» **JOB 1**
Starting at the line containing "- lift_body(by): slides", copy each line exactly, ending with the line containing "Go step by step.". Leave out everything else.

» **PAGE**
>> Begin

The UK Supreme Court Embraces SSO Policy Interpretation
In its judgment, the UK Supreme Court gives significant weight to the language and intent of the ETSI patent policy – far more than either the High Court of the Court of Appeal.  This approach contrasts starkly with that of the U.S. Court of Appeals for the Ninth Circuit, which decided another FRAND case, FTC v. Qualcomm (9th Cir., Aug. 11, 2020), just a fortnight earlier.  The Ninth Circuit explicitly dodged any interpretation of the SSO policies at issue in that case (those of the Telecommunications Industry Association (TIA) and Alliance for Telecommunications Industry Solutions (ATIS)), focusing solely on the antitrust issues raised by the parties.  The UK Supreme Court, in contrast, appears to have embraced the exercise of SSO policy interpretation, focusing intently on the language and drafting history of the ETSI policy, as well as its own conclusions about the intent of that language.  This judicial interpretive exercise leads to three key holdings in the case:
ETSI’s Policy Compels a Worldwide License
In determining that a FRAND license between Unwired Planet and Huawei should be global in scope, rather than limited to the UK, Mr Justice Birss of the UK High Court looked to industry practice and custom. He first noted that “the vast majority” of SEP licenses in the industry, including all of the comparable licenses introduced at trial, were granted on a worldwide basis, and both Unwired Planet and Huawei are global companies.  He then reasoned that “a licensor and licensee acting reasonably and on a willing basis would agree on a worldwide licence” (¶543).  In contrast, he regarded the prospect of two large multinational companies licensing SEPs on a country-by-country basis to be “madness” (¶543). Accordingly, the High Court held that  a FRAND license, under these circumstances, must be a worldwide license.
The UK Supreme Court acknowledges the industry practices referenced by the High Court, but bases its reasoning much more heavily on ETSI’s patent policy. First the Supreme Court recognizes the inherent territorial limitations on the jurisdiction of national courts (¶58). However, it is the ETSI patent policy, adopted by the SSO and accepted by its participants, that opens the door both to the consideration of industry practices (¶61) and the extension of national court jurisdiction to the determination of global royalty rates. The Court concludes, “[i]t is the contractual arrangement which ETSI has created in its patent policy which gives the [English] court jurisdiction to determine a FRAND licence” for a multi-national patent portfolio (¶58).  Thus, the Supreme Court affirms the decisions of the lower courts, but grounds its decision more firmly in the ETSI patent policy.
ETSI’s Policy Contemplates Injunctions
The Supreme Court also relies on the ETSI patent policy to support its conclusion that SEP holders may seek injunctions against standards implementers who do not enter into FRAND license agreements. The availability of injunctions in FRAND cases has been the subject of considerable debate in jurisdictions around the world. The UK court comes down in favor of allowing such injunctions, not on the ground that patent holders can do whatever they like, but because “[t]he possibility of the grant of an injunction by a national court is a necessary component of the balance which the [patent] policy seeks to strike, in that it is this which ensures that an implementer has a strong incentive to negotiate and accept FRAND terms for use of the owner’s SEP portfolio” (¶61).

>> End

» **DATA SHOWN**
>> Begin

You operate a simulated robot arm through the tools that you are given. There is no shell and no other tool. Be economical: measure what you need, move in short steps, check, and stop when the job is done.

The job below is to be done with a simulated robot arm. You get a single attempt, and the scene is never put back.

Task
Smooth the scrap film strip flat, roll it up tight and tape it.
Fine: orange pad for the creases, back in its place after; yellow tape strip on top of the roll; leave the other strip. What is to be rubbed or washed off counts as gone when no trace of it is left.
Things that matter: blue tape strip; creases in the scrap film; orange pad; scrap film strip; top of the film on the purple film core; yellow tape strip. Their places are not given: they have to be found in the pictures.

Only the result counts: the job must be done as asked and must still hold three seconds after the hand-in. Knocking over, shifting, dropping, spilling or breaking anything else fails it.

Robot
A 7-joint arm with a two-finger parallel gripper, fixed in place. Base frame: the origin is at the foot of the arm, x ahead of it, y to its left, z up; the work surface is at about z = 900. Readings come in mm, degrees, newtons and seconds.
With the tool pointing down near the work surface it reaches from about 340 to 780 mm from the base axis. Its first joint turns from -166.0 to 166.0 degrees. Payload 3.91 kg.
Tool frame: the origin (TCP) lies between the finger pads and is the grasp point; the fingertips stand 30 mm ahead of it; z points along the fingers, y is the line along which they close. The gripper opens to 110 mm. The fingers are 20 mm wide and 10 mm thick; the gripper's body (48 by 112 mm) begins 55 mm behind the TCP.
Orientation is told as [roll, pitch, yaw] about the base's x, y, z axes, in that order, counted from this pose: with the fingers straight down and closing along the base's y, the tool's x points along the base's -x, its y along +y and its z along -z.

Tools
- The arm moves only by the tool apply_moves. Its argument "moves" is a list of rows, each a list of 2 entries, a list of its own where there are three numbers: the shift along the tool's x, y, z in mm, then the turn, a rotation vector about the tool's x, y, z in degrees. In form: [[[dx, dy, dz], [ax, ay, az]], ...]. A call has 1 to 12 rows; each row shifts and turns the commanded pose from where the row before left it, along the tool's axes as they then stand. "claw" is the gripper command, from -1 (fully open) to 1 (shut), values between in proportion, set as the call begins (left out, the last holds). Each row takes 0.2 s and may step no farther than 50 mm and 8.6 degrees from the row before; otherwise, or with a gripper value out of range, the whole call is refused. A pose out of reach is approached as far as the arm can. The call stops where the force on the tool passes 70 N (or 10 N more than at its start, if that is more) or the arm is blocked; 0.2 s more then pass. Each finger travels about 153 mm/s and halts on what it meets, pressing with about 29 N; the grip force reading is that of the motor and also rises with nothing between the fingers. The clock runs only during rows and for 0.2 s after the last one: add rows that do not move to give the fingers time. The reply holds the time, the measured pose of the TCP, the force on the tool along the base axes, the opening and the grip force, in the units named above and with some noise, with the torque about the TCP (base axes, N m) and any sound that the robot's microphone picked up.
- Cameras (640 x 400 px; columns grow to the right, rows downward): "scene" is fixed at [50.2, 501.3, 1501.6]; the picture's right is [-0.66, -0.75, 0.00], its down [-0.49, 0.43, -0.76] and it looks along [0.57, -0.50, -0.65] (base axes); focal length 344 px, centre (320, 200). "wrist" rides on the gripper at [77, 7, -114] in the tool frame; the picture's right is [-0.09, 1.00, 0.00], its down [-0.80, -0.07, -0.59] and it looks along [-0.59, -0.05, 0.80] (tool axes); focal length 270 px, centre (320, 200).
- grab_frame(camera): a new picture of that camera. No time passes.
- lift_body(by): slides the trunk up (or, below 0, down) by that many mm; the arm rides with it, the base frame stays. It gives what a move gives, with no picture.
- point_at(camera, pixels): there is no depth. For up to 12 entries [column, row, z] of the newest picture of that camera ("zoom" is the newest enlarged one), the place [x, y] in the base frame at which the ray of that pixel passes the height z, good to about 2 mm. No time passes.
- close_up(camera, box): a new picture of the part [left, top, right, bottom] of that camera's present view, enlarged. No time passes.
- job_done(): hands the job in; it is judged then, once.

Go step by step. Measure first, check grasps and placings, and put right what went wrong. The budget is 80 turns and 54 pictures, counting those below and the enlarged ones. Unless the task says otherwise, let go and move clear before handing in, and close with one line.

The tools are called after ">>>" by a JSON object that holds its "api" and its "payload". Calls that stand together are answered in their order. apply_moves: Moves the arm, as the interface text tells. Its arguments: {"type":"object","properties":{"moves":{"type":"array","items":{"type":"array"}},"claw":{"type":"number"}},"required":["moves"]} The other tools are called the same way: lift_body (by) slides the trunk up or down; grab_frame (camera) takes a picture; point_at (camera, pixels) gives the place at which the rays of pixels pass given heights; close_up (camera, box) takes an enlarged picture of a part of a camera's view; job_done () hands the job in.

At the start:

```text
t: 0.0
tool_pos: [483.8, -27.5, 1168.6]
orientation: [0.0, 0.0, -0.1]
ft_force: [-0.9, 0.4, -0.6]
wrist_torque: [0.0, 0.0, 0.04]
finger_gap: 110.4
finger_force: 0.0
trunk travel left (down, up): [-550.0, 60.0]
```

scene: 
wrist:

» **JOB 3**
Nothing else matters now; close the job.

>> End

» **JOB 2**
I need the page continued from the place where it stops.

» **EXERCISE OUTPUT 1**
- lift_body(by): slides the trunk up (or, below 0, down) by that many mm; the arm rides with it, the base frame stays. It gives what a move gives, with no picture.
- point_at(camera, pixels): there is no depth. For up to 12 entries [column, row, z] of the newest picture of that camera ("zoom" is the newest enlarged one), the place [x, y] in the base frame at which the ray of that pixel passes the height z, good to about 2 mm. No time passes.
- close_up(camera, box): a new picture of the part [left, top, right, bottom] of that camera's present view, enlarged. No time passes.
- job_done(): hands the job in; it is judged then, once.

Go step by step. Measure first, check grasps and placings, and put right what went wrong. The budget is 80 turns and 54 pictures, counting those below and the enlarged ones. Unless the task says otherwise, let go and move clear before handing in, and close with one line.

» **EXERCISE OUTPUT 2**
This conclusion is striking in two regards.  First, it largely omits the analysis of EU competition law that typically accompanies the consideration of injunctive relief in EU FRAND cases.  While the Court later discusses Huawei v. ZTE at length (¶¶ 128-158), it does so while analyzing whether the parties violated applicable competition law, not whether competition law itself establishes a basis for seeking injunctive relief.
Second, and more surprisingly, the Court imputes to the ETSI patent policy an affirmative authorization to seek injunctive relief that is found nowhere in the policy itself.  From the fact that the patent policy includes provisions that are favorable to both implementers and SEP holders, the Court finds that the policy intended to establish a “balance” between these two groups, and that a “necessary component” of that balance is the ability of the SEP holder to seek an injunction against the implementer.
This is a surprising result that was not forecast in either of the decisions below. It is particularly significant because it may influence other courts’ interpretations of the ETSI patent policy.  It may also encourage other SSOs, if not ETSI itself, to adopt policy language expressly prohibiting participants from seeking injunctive relief against adopters of their standards (as IEEE has already done).
 Non-Discrimination is Not a Stand-Alone Commitment
The third significant aspect of the judgment relates to the non-discrimination (-ND) prong of the ETSI FRAND commitment.  At the High Court, Mr Justice Birss held that the -ND part of a FRAND commitment does not have a “hard edge”, which would mandate that every FRAND license must be priced at exactly the same rate. Instead, based on EU competition law, he found that differences in pricing should not be objectionable unless they distort competition.  As such, he did not fault Unwired Planet for pricing some FRAND licenses below the rates that it offered to Huawei.
I disagreed with Justice Birss’s reasoning on this point in 2017, arguing that it “conflate[s] two issues: the competition law effects of violating a FRAND commitment, and the private “contractual” meaning of the FRAND commitment itself.” I was thus pleased to see that the UK Supreme Court looks not to competition law, but to the content of the ETSI patent policy, to define the scope of the SEP holders’ non-discrimination obligation.
This being said, the Court’s interpretation of “non-discrimination” is novel and somewhat radical.  Rather than considering the -ND prong of FRAND to be an independent commitment of the SEP holder – that the licenses it grants not discriminate (however that is defined) — the Court blends the -ND prong  together with the “fair and reasonable” (FRA-) prong to form a “general” obligation.  It explains,
Licence terms should be made available which are ‘fair, reasonable and non-discriminatory’, reading that phrase as a composite whole. There are not two distinct obligations, that the licence terms should be fair and reasonable and also, separately, that they should be non-discriminatory. Still less are there three distinct obligations, that the licence terms should be fair and, separately, reasonable and, separately, non-discriminatory” (¶113 (emphasis added)).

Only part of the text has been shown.